Soon the brand will be (mostly) no more.
Microsoft has hinted that Internet Explorer brand was going to be scrapped. Now it’s official.
Chris Capossela, Microsoft’s head of marketing, made the announcement Monday at the Microsoft Convergence conference.
Microsoft is placing its bets on its new and speedier flagship browser codenamed Project Spartan.
Project Spartan will not be associated with the Internet Explorer brand, Capossela said. Microsoft is working on a new name and a new brand for Project Spartan, he said.
“We’re now researching what the new brand or the new name for our browser should be in Windows 10,” Capossela said, according to The Verge. “We’ll continue to have Internet Explorer, but we’ll also have a new browser called Project Spartan, which is codenamed Project Spartan. We have to name the thing.”
Not that Internet Explorer branding will vanish entirely. It will still exist in some versions of Windows 10, but Project Spartan will be the main way Windows 10 users roam the Internet.

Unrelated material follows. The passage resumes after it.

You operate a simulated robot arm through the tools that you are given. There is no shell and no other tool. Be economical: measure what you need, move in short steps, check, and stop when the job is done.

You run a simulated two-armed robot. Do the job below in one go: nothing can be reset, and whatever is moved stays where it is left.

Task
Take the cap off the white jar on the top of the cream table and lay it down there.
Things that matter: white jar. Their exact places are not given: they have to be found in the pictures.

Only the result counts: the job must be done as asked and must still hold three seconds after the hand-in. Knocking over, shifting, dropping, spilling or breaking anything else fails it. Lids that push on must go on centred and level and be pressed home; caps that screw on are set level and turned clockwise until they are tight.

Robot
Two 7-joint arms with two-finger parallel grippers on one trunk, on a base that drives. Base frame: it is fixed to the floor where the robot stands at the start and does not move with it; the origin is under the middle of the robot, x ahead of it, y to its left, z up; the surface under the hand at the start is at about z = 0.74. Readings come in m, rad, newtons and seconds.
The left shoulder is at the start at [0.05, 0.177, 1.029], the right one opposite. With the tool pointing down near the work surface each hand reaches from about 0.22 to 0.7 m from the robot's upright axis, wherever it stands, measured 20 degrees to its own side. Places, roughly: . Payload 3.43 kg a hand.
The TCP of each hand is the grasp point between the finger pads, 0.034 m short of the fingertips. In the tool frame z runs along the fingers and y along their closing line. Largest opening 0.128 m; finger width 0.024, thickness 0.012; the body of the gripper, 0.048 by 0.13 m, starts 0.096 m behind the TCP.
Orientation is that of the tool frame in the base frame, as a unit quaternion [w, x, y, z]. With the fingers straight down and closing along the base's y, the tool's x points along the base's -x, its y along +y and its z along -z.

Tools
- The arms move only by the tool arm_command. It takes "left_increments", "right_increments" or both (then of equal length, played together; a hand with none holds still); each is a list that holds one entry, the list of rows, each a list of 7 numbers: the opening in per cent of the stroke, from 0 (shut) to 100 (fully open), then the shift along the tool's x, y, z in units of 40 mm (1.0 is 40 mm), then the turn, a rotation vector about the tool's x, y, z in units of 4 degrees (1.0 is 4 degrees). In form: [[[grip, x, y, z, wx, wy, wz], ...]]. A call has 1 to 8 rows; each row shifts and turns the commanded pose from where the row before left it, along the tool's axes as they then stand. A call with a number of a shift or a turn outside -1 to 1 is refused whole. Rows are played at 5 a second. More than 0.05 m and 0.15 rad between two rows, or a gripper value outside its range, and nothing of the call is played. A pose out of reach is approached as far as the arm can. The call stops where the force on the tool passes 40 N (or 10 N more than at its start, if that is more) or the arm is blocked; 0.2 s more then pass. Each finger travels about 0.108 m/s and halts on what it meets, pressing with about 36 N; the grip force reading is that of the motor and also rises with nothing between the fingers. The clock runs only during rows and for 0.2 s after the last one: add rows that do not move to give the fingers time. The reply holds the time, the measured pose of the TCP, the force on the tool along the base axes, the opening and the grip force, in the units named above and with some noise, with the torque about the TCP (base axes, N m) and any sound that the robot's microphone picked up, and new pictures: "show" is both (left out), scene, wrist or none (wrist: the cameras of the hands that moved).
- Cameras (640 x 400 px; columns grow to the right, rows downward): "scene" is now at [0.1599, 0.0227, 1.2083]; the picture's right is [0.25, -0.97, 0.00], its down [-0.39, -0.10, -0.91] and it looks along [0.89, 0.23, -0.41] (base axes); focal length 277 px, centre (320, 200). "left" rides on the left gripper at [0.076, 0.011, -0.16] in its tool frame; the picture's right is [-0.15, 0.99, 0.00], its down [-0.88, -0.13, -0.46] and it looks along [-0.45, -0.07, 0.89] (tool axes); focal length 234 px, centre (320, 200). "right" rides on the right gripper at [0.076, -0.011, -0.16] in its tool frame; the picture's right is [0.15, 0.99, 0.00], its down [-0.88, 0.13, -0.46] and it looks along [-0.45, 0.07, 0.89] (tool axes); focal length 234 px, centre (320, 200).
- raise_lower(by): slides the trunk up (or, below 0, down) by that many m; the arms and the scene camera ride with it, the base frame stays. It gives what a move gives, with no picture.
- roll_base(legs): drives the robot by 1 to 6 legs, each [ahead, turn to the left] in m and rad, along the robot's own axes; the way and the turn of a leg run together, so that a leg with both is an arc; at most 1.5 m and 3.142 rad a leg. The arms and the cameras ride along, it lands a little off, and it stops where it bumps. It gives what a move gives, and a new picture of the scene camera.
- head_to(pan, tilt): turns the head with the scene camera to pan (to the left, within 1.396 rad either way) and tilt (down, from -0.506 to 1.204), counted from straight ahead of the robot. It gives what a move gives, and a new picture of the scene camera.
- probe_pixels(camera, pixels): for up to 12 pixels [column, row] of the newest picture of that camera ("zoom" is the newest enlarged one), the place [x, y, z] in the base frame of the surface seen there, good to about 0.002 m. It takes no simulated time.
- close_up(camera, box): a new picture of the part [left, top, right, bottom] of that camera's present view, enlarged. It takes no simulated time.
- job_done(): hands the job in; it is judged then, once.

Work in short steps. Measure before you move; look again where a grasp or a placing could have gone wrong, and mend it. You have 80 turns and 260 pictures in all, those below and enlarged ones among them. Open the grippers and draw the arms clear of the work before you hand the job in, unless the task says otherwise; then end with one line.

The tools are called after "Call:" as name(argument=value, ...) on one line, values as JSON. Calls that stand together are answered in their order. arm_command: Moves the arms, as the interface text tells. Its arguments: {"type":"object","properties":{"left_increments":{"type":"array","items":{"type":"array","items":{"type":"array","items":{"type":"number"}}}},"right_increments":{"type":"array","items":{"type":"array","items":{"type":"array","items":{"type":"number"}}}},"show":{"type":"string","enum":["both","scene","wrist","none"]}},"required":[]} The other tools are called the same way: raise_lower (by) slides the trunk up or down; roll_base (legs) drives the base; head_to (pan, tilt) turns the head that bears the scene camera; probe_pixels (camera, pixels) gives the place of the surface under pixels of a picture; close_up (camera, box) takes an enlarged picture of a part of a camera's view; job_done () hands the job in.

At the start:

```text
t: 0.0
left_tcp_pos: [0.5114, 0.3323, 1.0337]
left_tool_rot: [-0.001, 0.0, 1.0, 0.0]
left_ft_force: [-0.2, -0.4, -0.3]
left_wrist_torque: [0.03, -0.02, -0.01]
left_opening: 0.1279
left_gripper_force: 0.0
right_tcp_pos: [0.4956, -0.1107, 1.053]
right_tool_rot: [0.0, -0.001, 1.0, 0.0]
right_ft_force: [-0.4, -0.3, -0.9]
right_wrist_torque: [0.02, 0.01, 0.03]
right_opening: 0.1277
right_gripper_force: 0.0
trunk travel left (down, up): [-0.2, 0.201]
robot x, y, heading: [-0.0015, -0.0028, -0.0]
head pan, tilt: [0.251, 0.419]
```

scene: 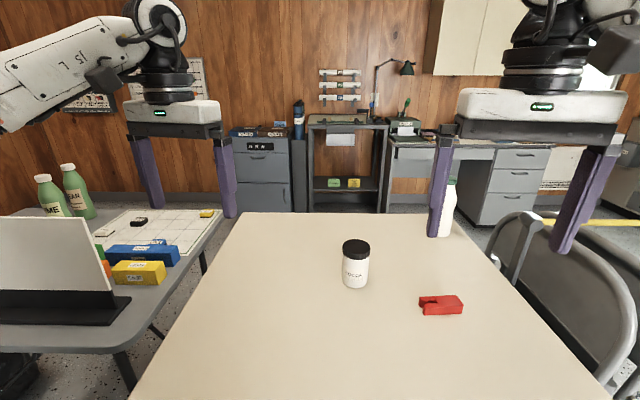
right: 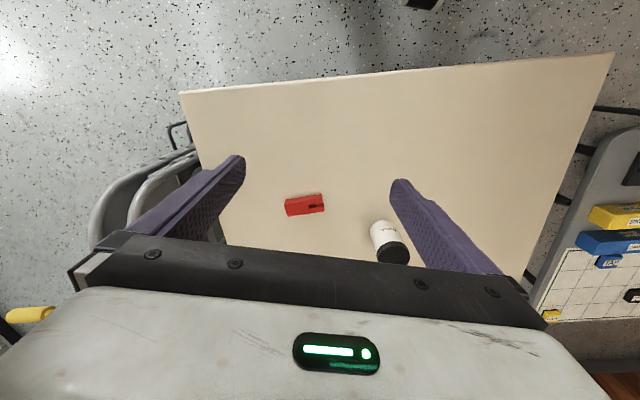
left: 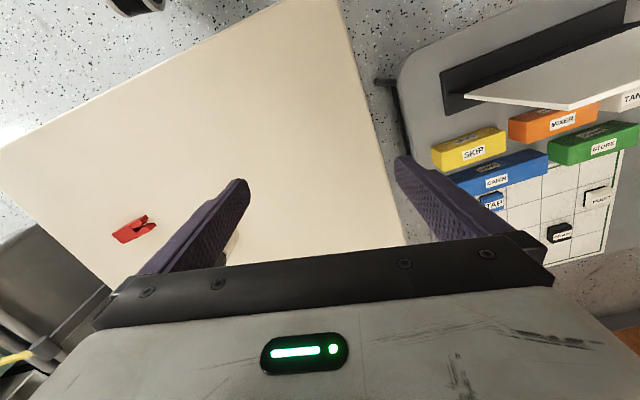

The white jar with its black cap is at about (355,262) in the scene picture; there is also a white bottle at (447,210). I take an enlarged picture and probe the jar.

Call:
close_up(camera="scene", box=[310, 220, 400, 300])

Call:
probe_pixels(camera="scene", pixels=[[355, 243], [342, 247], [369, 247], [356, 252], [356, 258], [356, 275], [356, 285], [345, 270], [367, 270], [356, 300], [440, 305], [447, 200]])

“Microsoft is making compelling software right now, software as good as Google and Apple. But they still have a perception of lagging and they are trying to break that perception and that includes retiring brands,” said BGC Partners analyst Colin Gillis.
It’s the end of an era for Internet Explorer which launched nearly two decades ago.

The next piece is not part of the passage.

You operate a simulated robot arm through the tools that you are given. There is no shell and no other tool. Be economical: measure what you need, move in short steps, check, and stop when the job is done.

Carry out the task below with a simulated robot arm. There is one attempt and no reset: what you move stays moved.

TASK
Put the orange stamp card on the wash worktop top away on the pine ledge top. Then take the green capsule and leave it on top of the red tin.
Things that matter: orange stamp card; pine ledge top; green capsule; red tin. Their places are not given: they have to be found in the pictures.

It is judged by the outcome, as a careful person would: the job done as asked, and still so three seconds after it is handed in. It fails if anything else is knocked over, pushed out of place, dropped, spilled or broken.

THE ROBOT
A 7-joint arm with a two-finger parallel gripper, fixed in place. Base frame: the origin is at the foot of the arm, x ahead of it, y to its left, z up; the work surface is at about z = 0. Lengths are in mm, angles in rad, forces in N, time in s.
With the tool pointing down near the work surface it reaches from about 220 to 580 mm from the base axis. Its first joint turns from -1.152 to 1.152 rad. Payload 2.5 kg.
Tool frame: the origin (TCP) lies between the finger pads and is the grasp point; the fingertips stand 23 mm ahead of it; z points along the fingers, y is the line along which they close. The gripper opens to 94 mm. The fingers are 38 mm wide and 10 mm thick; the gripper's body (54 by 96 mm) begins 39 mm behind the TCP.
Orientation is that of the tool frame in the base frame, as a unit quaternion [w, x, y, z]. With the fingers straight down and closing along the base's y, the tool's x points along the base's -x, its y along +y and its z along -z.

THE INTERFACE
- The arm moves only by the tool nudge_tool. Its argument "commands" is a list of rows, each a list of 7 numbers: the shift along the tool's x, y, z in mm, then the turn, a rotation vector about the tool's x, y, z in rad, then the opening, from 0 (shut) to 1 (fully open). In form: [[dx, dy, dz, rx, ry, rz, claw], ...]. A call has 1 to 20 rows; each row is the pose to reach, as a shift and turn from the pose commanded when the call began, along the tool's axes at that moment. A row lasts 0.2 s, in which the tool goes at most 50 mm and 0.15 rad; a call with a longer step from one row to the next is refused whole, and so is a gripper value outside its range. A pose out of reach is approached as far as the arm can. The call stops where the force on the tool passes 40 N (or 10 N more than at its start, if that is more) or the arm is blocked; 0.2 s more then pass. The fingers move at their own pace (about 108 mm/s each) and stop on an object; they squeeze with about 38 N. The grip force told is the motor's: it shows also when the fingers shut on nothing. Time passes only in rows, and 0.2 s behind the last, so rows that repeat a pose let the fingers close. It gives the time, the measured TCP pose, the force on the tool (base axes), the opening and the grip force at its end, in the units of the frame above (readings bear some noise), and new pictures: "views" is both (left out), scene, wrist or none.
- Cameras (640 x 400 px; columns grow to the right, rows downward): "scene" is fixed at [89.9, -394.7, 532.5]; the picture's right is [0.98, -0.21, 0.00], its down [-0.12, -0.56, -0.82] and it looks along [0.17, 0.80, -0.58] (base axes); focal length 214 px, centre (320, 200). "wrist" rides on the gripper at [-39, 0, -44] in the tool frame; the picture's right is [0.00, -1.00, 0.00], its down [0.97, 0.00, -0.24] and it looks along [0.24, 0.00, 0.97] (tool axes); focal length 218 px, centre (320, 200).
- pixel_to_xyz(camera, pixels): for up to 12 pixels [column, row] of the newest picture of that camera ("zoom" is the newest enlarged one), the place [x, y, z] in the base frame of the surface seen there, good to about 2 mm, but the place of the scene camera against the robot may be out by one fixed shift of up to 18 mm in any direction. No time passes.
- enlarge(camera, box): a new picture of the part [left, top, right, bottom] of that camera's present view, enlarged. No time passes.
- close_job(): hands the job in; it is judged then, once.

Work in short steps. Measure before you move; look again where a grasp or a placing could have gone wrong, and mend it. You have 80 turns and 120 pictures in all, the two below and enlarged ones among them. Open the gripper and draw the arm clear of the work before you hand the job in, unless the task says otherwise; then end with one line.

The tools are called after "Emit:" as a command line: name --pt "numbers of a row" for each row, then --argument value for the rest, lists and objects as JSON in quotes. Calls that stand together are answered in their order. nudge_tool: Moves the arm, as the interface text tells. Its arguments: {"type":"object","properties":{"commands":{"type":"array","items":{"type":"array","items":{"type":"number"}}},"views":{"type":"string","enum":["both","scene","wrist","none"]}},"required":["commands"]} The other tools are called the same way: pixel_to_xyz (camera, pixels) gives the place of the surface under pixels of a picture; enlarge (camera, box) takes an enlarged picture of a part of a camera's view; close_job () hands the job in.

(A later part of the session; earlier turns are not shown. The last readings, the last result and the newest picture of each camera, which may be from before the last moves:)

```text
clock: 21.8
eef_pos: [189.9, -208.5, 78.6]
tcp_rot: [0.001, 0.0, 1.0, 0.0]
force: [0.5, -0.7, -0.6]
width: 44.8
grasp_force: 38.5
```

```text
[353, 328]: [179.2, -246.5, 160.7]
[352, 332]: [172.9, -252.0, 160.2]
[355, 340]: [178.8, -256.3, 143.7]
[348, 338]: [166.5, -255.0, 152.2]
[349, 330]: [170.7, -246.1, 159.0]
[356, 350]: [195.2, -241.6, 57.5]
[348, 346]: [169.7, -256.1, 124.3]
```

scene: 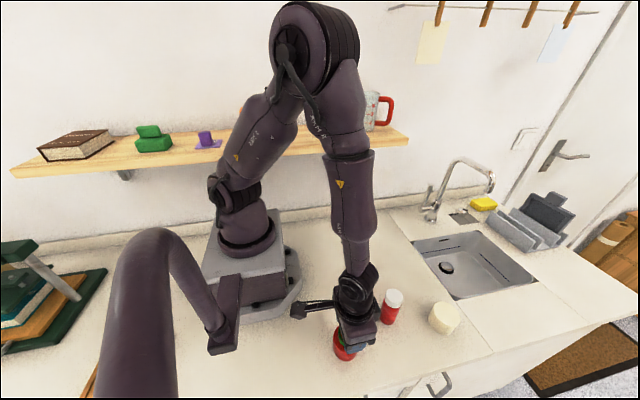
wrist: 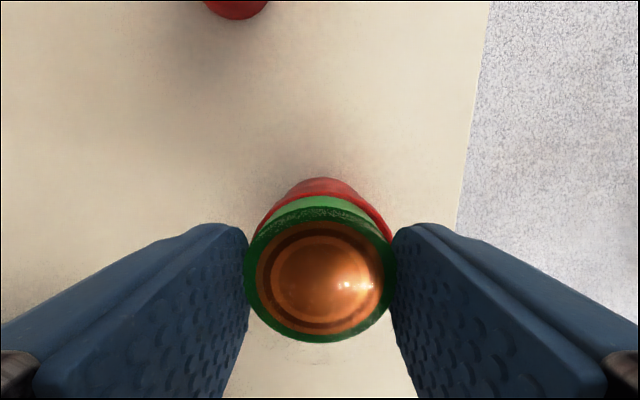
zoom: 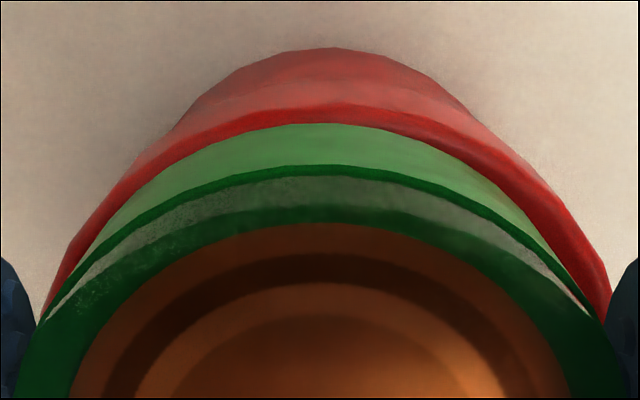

Over the years, the browser became the bane of some office workers’ daily lives. A series of security flaws also damaged the brand.

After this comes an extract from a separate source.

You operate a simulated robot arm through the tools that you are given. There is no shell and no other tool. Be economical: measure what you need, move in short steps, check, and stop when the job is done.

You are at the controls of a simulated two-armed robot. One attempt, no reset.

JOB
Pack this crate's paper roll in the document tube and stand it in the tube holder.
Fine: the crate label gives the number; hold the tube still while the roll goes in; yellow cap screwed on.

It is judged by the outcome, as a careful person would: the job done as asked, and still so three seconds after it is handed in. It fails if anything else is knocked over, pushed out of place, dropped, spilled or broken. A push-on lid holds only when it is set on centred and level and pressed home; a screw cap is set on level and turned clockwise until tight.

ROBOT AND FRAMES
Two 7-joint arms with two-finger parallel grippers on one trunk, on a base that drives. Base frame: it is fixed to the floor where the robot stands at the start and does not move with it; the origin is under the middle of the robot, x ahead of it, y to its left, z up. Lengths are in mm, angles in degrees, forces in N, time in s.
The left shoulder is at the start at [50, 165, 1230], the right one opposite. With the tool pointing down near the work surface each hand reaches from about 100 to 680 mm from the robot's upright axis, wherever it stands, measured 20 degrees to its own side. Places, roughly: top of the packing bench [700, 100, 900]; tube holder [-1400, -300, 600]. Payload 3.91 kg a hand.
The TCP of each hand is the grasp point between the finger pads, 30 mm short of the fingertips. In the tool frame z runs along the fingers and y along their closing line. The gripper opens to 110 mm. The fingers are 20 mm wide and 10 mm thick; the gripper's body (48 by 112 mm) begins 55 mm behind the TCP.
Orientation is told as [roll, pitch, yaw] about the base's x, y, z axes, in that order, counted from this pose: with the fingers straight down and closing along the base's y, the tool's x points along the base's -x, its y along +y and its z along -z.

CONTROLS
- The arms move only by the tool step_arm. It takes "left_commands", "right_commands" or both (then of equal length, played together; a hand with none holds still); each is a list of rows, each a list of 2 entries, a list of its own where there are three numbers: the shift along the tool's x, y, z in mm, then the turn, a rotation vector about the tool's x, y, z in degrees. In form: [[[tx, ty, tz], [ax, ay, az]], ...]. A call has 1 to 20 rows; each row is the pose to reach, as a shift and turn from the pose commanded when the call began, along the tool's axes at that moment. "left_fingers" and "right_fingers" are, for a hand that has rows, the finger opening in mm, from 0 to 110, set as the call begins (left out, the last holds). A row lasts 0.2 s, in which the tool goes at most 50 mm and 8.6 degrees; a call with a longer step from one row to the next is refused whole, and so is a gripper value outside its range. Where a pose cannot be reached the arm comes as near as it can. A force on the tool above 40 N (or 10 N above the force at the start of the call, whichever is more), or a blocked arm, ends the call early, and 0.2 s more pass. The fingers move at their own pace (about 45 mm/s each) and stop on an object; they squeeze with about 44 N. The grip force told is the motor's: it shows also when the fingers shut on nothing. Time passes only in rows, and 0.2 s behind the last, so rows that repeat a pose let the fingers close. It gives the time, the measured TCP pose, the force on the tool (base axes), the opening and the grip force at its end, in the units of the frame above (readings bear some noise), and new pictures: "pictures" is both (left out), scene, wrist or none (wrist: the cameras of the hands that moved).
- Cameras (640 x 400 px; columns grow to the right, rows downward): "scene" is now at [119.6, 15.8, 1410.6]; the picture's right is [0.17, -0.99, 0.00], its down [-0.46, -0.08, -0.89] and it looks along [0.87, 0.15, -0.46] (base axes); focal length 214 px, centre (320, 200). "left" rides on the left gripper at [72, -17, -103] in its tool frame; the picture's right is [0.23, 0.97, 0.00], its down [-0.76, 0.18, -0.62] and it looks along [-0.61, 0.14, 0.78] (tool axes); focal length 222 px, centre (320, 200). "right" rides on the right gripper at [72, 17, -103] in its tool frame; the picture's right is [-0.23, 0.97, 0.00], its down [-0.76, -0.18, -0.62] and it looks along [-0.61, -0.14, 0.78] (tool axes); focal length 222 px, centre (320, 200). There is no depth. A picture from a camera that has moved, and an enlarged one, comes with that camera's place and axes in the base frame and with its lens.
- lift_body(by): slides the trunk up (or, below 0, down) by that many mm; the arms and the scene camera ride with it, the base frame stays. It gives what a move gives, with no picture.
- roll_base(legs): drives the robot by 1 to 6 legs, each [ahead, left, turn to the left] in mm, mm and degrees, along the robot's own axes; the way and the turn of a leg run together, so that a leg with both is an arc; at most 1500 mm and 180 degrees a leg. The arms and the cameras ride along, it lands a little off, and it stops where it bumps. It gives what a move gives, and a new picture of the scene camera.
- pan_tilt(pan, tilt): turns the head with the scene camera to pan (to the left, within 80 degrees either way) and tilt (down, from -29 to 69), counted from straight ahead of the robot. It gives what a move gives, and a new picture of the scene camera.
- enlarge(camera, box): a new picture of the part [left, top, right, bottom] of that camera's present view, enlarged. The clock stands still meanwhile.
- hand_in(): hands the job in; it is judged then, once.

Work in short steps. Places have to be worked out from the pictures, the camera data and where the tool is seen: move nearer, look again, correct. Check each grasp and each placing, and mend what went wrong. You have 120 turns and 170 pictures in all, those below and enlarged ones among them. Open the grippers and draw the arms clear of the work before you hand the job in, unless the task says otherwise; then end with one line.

Microsoft has struggled to revive the Internet Explorer brand as competition heated up from Mozilla’s Firefox, Google’s Chrome and Apple’s Safari browsers.
Dean Hachamovitch, the manager of the Internet Explorer team, left the company in December.
“At one point Internet Explorer commanded north of 80% share of the browser market, but with the explosion in mobility, that market share has dwindled to 30%,” said S&P Capital analyst Angelo Zino. “The platform isn’t cutting it on mobile devices and that’s where the focus is today.”
Project Spartan will run on phones, tablets and personal computers but was expressly made for the mobile experience, Microsoft says. It will also have the personal voice assistant Cortana built into it.
“Project Spartan is Microsoft’s next generation browser, built just for Windows 10,” Microsoft said in an emailed statement. “We will continue to make Internet Explorer available with Windows 10 for enterprises and other customers who require legacy browser support.”
Can Microsoft regain ground it has lost? It will have to deliver a better search experience, greater speed and new bells and whistles for mobile devices such as voice commands, basically borrowing a page from Google’s Chrome, analysts say.
Even then, “it’s really going to be difficult for them,” Zino said.
But he added: “This was definitely a must for them.”